Alex, that depends entirely on your light sensitivity in peripheral vision. It is quite possible that red lights appear much lighter or non-existent in peripheral vision, given low sensitivity. Qualia does vary as light sensitivity does.
I was talking of attentional focus, not where my eyes are pointing. It is possible for the two to be distinct. Indeed, it is a standard practice in amateur astronomy to point the eye slightly to the side of the faint object one's attention is focused on, because the eyes are more light sensitive off-center (or so goes amateur astronomy lore; even if this is false, the practice exists, and that's all I need).

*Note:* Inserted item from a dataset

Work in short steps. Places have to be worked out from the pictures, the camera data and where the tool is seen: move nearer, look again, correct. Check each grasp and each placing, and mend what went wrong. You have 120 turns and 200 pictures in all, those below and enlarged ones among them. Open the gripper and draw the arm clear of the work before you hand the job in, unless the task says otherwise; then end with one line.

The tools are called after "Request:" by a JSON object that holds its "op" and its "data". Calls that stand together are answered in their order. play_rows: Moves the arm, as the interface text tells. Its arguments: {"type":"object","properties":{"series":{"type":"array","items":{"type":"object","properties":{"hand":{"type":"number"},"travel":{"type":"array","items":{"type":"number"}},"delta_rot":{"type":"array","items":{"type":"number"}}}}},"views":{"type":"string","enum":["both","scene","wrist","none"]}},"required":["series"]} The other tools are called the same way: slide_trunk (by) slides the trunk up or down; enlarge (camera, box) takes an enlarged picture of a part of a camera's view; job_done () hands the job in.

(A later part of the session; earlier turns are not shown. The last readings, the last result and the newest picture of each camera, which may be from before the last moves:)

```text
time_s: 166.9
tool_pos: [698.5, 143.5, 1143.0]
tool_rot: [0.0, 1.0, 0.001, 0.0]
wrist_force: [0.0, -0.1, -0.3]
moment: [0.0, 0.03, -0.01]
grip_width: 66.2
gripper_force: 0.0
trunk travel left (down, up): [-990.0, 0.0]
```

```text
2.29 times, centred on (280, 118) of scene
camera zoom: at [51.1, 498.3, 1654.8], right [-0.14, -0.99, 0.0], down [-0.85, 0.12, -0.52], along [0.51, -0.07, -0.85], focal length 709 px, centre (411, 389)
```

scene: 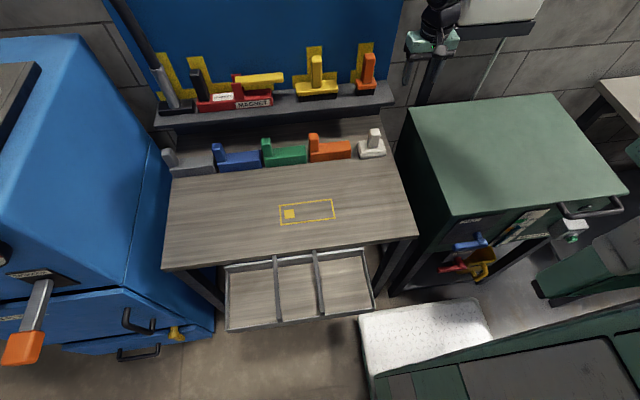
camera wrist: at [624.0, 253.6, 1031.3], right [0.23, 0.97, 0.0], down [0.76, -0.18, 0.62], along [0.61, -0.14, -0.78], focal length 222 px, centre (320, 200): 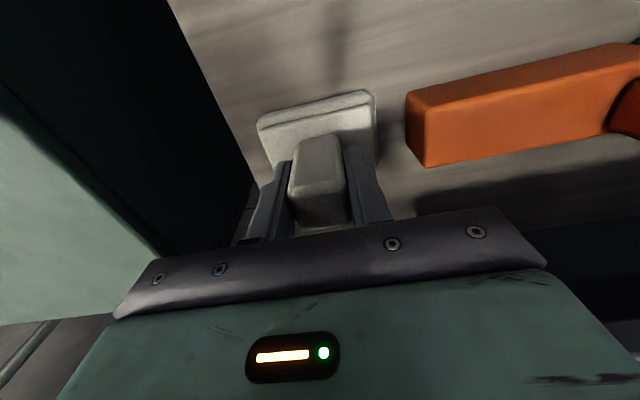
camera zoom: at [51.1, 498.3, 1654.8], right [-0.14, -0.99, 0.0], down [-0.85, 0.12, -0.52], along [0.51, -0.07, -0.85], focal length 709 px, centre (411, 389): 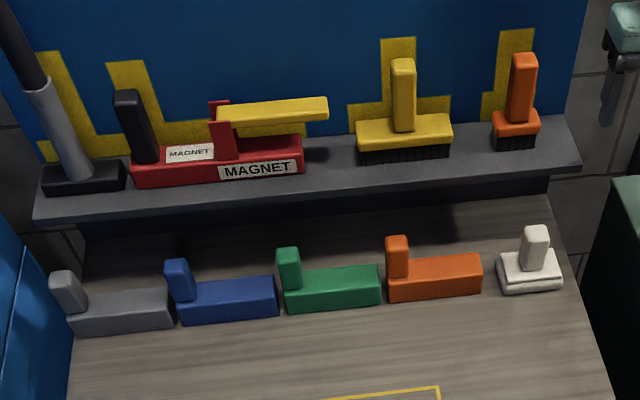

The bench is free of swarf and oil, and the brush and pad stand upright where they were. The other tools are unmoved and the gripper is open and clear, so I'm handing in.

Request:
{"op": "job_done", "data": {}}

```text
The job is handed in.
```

I don't know. We decrease attentional focus when a perceived object is no longer our direct object of perception. When it comes to feeling pain, something else often becomes the direct object of our attention. So it is not obvious that the analogue of pain becoming decentered as the object of perception is not an object becoming decentered as the object of physical perception: i.e. an object on the periphery of our visual field. If that's so, then the qualia that objects are disposed to produce in us under normal conditions might well be quite different.
In any case, a priori arguments are somewhat beside the point. We should rather consider the empirical data concerning pain perception. If I had to bet, I'd wager that the feel of the pain is quite different under various conditions of distraction. But I'm not sufficiently familiar with the data.